The Type VI secretion system (T6SS) is a multi-protein secretory machine that has been recently shown to be implicated in inter-bacterial competition through the delivery of anti-bacterial toxins with peptidoglycan, lipid or DNA hydrolysis activities directly into the target cell [1]. This machine is composed of 13 different subunits, categorized in two complexes: a cytoplasmic tubular structure related to bacteriophage contractile tails (TTC), built on an assembly platform – or baseplate (BPC), and anchored to the cell envelope by a membrane complex (MC).
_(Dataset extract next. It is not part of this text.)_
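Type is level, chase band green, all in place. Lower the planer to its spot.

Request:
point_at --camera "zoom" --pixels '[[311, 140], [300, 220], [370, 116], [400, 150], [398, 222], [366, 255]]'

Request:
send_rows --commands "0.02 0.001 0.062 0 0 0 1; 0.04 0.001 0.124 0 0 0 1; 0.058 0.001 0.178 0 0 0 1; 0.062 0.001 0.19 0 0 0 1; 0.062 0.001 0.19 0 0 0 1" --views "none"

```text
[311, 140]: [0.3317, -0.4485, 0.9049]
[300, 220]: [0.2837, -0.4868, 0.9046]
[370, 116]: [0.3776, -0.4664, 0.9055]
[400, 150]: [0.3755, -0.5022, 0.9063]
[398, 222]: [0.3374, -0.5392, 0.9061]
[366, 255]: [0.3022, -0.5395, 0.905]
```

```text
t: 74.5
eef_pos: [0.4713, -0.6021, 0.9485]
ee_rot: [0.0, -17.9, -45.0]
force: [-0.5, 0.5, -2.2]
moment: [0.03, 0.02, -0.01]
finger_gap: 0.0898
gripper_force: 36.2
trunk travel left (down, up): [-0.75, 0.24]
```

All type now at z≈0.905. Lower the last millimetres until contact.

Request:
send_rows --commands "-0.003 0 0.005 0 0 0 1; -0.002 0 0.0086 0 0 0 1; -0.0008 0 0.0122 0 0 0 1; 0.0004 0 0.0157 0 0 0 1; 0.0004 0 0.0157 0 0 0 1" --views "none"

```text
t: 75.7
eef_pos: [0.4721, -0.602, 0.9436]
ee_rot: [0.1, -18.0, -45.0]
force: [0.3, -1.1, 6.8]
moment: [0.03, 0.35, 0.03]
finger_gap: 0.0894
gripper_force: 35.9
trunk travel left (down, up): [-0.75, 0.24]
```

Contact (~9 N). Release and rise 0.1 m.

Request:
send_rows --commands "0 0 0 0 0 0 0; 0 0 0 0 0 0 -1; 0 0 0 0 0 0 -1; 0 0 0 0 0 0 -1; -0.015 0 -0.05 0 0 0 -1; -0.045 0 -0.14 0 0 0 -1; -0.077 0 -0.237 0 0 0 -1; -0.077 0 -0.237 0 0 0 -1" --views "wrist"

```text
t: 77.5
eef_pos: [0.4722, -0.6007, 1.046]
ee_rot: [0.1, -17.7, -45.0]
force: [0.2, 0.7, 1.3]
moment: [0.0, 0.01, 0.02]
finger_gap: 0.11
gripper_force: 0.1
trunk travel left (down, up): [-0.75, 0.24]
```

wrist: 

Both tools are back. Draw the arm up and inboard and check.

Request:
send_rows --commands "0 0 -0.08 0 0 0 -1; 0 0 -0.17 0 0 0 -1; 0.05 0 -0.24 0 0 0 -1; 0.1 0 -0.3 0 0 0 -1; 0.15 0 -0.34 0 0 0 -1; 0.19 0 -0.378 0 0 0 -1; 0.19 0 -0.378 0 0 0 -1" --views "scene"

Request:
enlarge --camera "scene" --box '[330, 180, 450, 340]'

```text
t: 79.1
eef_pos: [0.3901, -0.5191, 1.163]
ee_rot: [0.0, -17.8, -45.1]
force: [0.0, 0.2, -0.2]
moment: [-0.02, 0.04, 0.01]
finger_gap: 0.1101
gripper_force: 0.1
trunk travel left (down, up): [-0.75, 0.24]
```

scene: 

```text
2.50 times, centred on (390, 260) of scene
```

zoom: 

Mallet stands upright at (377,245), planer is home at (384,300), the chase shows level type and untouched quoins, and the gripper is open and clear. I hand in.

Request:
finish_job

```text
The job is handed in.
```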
The tail is composed of puncturing device wrapped by a contractile sheath. In our laboratory, we have demonstrated that the model bacterium, Enteroaggregative E. coli (EAEC), utilizes the T6SS machinery to kill other Gram-negative bacteria [2]. This mechanism involves cell-cell and prolonged contacts between predator and prey bacterial cells. Prey lysis occurs rapidly, in a few tens of seconds after the contraction of the T6SS tail sheath. We recently succeeded to purify the membrane complex (MC), a 1.7 MDa structure that is composed of 10 copies of three proteins: TssJ, -L, and –M. Using negative stain electron microscopy, we collected tens of thousands of images of the complex in different orientation and reconstructed the membrane complex with a resolution of 11.6 A [3]. We were then able to connect this MC to the rest of the machinery by isolating a complex between TssJLM and the first protein to interact with the MC, namely TssA [4]. This study shed light on the function of TssA and demonstrated for the first time a direct association between the cytoplasmic protein TssA and the membrane embedded TssJLM MC complex. Our research project is dedicated to understand the structure, assembly and functioning of the T6SS in EAEC, as a model organism. The project is based on a multi-scale and integrated study of a macromolecular nanomachine, integrating several approaches:

  • Cellular scale: fluorescence microscopy, sub-cellular localisation of protein complexes (100-1000 Å), cryo-electron tomography (ECT: 20-60 Å)
  • From mid to near-atomic resolution: (Cryo)-electron microscopy and SAXS (3.5-25 Å).
  • Atomic resolution: X-ray crystallography (< 3.5 Å).
  • “Amino acid” resolution: CX-MS and site-directed mutagenesis.

The presentation will focus on our latest studies that all aim at understanding and deciphering cellular-scale behaviours – namely bacterial competition, pathogenesis/virulence, toxins secretion – at the molecular scale.


Bibliographique references

[1] Durand E, Cambillau C, Cascales E, Journet L. 2014. VgrG, Tae, Tle, and beyond: the versatile arsenal of Type VI secretion effectors. Trends Microbiol. Sep;22(9):498-507
[2] Brunet YR, Espinosa L, Harchouni S, Mignot T, Cascales E. 2013. Imaging type VI secretion-mediated bacterial killing. Cell Rep. 3:36-41
[3] Durand E, Nguyen VS, Zoued A, Logger L, Péhau-Arnaudet G, Aschtgen M-S, Spinelli S, Desmyter A, Bardiaux B, Dujeancourt A, Roussel A, Cambillau C, Cascales E and Fronzes R. 2015. Biogenesis and structure of a bacterial Type VI secretion membrane core complex. Nature. Jul 30;523(7562):555-60.
[4] Zoued A, Durand E, Brunet YR, Spinelli S, Douzi B, Guzzo M, Flaugnatti N, Legrand P, Journet L, Fronzes R, Mignot T, Cambillau C, Cascales E. Priming and polymerization of a bacterial contractile tail structure. Nature. 2016 Mar 3;531(7592):59-63.